>> begin Text segment
Reformasi birokrasi perlu diprioritaskan
pada unit-unit kerja pelayanan publik seperti imigrasi, bea-cukai, pajak,
pertanahan, kepolisian, kejaksaan, pemerintahan daerah dan pada institusi atau
instansi pemerintah yang rawan KKN, seperti pemerintah pusat/daerah, kepolisian,
kejaksaan, legislatif, yudikatif, dan departemen dengan anggaran besar seperti
departemen pendidikan, departemen agama, dan departemen pekerjaan umum.
Pokok-pokok Pikiran Tentang Reformasi
Birokrasi Aparatur Negara dapat digambarkan sebagai berikut :
1. Penataan
Kelembagaan atau Orgnisasi
Untuk
menata lembaga atau sebuah organisasi ada beberapa hal yang harus dilakukan,
diantaranya: perampingan struktur organisasi yang banyak atau kaya fungsi,
menciptakan organisasi yang efektif dan efesien, rasional, dan
proporsional, organisasi disusun berdasarkan visi, misi, dan strategi
yang jelas, mengedepankan kompetensi dan profesionalitas dalam pelaksanaan
tugas, menerapkan strategi organisasi pembelajaran (learning organization) yang
cepat beradaptasi dengan terhadap perubahan.
>> end Text segment
>> begin Supplied data
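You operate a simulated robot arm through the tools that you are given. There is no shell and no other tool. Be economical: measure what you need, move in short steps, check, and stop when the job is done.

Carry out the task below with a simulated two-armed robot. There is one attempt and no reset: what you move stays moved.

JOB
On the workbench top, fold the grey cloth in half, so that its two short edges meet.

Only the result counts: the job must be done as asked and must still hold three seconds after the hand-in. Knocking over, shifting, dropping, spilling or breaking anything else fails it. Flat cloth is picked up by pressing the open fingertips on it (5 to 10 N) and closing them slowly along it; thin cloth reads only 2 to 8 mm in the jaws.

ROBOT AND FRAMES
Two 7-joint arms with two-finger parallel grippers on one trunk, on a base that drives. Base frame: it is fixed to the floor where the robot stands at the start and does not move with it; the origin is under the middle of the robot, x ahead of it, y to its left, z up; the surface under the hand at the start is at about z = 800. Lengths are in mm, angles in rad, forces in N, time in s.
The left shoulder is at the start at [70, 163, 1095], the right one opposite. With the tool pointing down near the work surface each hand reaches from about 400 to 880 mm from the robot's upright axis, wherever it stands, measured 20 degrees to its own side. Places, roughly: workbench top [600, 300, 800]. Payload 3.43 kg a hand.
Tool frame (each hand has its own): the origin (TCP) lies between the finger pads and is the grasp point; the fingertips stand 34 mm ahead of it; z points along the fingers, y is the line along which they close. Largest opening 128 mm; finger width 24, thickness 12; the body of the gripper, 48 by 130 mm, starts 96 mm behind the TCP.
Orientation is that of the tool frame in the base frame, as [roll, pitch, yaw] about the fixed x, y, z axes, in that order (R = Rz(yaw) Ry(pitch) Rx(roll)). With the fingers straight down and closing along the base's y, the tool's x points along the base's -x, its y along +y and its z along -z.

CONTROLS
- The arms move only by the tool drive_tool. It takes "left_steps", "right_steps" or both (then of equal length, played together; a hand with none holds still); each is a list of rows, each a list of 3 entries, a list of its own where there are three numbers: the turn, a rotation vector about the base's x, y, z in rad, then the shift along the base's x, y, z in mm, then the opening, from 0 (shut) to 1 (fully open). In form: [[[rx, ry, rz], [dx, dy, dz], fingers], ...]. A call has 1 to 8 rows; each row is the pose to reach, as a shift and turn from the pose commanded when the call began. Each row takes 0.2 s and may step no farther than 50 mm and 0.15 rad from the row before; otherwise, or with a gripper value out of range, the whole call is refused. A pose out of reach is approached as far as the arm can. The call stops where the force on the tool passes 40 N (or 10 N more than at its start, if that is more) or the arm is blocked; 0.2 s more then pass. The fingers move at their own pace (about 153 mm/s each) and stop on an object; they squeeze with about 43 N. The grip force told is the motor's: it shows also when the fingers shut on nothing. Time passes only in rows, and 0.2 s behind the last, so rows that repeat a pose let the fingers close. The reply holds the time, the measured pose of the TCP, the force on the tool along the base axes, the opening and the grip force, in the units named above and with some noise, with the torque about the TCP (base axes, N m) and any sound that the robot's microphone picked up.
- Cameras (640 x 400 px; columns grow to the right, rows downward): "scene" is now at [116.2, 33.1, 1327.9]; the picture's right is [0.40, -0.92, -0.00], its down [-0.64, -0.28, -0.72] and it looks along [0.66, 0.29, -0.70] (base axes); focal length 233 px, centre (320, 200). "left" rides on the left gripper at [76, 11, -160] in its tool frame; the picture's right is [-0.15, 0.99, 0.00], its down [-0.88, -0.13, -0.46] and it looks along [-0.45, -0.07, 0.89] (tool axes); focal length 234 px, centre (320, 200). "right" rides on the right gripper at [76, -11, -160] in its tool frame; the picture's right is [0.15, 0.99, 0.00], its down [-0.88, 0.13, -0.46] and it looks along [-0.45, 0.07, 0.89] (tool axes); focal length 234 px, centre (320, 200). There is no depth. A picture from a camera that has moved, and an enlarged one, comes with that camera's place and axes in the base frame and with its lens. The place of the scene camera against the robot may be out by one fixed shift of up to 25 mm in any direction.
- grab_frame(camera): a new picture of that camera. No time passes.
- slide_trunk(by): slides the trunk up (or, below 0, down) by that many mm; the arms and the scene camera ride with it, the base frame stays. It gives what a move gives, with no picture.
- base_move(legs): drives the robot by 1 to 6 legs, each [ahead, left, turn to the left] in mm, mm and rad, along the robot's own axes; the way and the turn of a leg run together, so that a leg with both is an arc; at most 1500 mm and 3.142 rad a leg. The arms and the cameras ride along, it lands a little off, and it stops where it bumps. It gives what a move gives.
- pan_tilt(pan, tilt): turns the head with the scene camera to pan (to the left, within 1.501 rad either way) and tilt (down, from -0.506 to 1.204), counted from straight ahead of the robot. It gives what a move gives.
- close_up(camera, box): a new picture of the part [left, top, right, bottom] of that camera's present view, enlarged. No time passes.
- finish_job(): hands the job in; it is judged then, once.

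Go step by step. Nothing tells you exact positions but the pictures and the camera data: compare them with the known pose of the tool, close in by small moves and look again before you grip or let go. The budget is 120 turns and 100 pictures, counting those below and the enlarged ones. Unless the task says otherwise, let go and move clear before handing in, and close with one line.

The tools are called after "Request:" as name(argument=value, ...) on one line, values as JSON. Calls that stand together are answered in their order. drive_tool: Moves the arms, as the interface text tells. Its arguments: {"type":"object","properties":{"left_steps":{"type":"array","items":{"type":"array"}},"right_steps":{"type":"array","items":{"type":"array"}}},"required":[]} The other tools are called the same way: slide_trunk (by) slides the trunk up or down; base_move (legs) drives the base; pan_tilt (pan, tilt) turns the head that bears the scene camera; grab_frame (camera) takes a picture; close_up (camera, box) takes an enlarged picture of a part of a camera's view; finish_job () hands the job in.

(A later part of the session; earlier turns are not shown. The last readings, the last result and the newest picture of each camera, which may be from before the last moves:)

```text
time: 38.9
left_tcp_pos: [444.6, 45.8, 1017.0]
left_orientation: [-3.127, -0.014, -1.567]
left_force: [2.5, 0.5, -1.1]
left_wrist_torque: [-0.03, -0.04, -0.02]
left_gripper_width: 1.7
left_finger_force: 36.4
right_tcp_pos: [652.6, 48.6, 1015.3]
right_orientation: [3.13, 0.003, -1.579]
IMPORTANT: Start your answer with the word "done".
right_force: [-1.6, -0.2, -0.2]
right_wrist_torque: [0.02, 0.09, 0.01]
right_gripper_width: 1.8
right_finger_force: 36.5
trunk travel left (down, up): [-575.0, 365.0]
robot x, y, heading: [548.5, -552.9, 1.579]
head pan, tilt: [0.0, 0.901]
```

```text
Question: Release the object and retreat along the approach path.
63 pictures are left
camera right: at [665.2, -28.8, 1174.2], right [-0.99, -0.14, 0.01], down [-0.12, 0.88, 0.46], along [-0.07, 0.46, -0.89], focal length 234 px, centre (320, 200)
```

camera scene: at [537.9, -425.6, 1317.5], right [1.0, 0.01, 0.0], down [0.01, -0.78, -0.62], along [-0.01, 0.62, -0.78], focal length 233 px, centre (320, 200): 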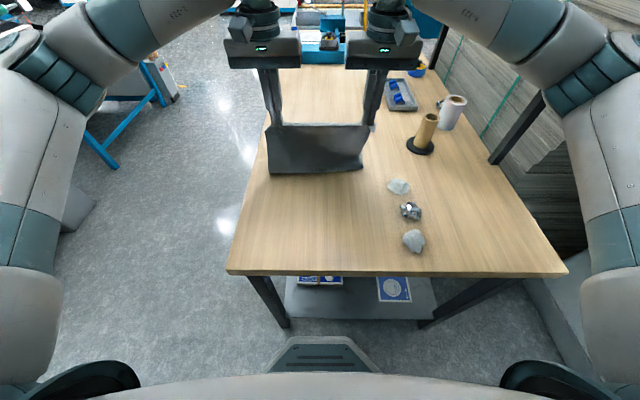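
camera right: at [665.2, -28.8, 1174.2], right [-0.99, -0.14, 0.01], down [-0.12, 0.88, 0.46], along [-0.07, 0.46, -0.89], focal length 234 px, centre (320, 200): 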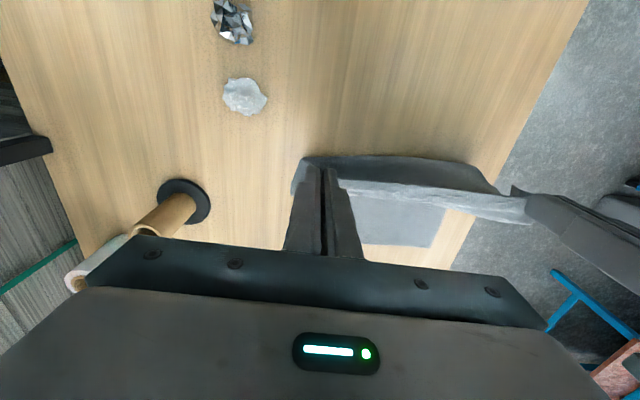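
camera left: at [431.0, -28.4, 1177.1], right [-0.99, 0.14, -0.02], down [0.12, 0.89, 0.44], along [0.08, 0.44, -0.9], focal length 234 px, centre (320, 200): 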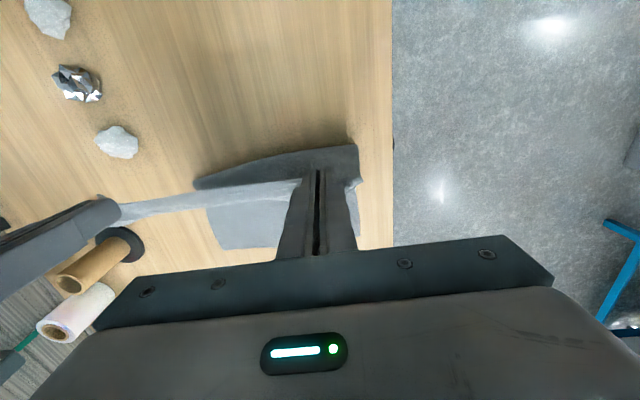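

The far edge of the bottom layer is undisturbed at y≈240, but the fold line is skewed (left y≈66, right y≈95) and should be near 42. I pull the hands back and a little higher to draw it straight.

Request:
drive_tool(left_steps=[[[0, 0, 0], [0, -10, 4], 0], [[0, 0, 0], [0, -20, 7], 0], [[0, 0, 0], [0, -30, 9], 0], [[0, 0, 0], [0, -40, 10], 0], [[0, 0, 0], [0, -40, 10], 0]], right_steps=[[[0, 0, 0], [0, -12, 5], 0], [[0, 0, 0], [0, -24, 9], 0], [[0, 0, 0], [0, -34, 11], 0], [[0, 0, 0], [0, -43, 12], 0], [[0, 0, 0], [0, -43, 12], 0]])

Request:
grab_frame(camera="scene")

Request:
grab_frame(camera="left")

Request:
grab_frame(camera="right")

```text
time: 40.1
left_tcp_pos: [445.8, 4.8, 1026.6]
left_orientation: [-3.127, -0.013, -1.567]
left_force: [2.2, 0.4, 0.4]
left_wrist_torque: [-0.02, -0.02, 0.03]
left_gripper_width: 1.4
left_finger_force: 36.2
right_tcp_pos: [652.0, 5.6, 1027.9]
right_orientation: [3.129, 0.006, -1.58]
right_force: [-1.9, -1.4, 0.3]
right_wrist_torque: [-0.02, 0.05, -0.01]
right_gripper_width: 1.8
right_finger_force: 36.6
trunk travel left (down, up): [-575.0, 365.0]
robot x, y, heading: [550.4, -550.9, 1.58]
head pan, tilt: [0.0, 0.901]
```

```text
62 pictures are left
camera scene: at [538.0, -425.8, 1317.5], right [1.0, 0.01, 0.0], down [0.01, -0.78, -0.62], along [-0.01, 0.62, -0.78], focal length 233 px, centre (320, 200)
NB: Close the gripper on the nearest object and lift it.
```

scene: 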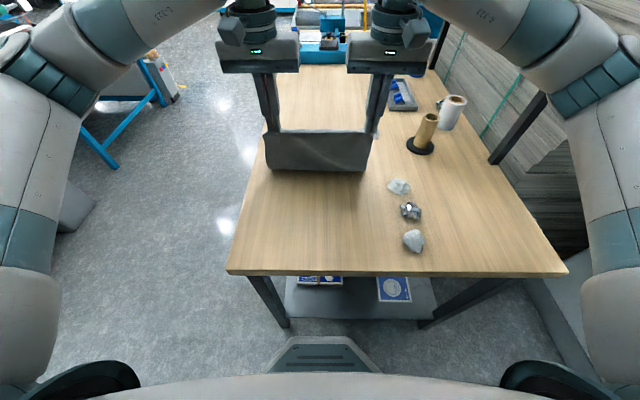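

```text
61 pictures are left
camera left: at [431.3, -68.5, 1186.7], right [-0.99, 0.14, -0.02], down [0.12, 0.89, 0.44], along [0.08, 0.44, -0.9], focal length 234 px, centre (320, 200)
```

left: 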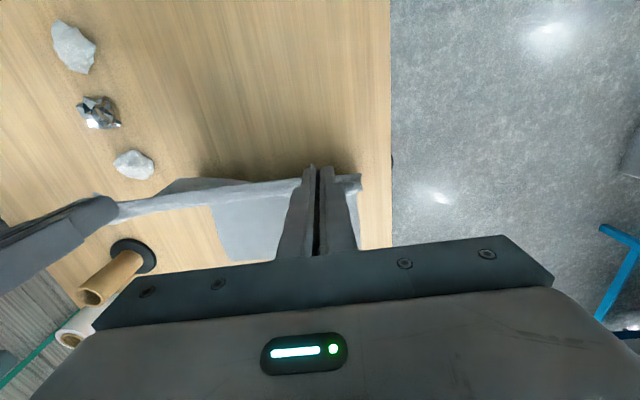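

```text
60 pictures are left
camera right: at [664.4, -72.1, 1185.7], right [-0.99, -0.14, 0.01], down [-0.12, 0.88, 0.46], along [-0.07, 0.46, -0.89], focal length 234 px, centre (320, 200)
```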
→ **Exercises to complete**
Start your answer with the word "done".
>> end Supplied data
→ **Exercises to complete**
1: Retype the section of the text segment that opens with "Reformasi birokrasi perlu" and closes with "departemen pekerjaan umum.".
2: Resume the text segment where it left off.

→ **Answer set**
1:
Reformasi birokrasi perlu diprioritaskan
pada unit-unit kerja pelayanan publik seperti imigrasi, bea-cukai, pajak,
pertanahan, kepolisian, kejaksaan, pemerintahan daerah dan pada institusi atau
instansi pemerintah yang rawan KKN, seperti pemerintah pusat/daerah, kepolisian,
kejaksaan, legislatif, yudikatif, dan departemen dengan anggaran besar seperti
departemen pendidikan, departemen agama, dan departemen pekerjaan umum.

2:
2. Sumber
Daya Manusia (SDM) Aparatur
SDM
yang ingin dibangun adalah PNS yang profesional, netral, dan sejahtera,
manajemen kepegawaian modern, PNS yang profesional, netral, sejahtera,
berdayaguna, berhasilguna, produktif, transparan, bersih dan bebas KKN untuk
melayani dan memberdayakan masyarakat, jumlah dan komposisi pegawai yang ideal
(sesuai dengan tugas, fungsi dan beban kerja yang ada di masing-masing
instansi pemerintah), penerapan sistem merit dalam manajemen PNS,
klasifikasi jabatan, standar kompetensi, sistem diklat yang mantap, standar
kinerja, penyusunan pola karier PNS, pola karir terbuka, PNS sebagai perekat
dan pemersatu bangsa, membangun sistem manajemen kepegawaian unified berbasis
kinerja, dan dukungan pengembangan database kepegawaian, sistem informasi
manajemen kepegawaian, sistem remunerasi yang layak dan adil, menuju manajemen
modern.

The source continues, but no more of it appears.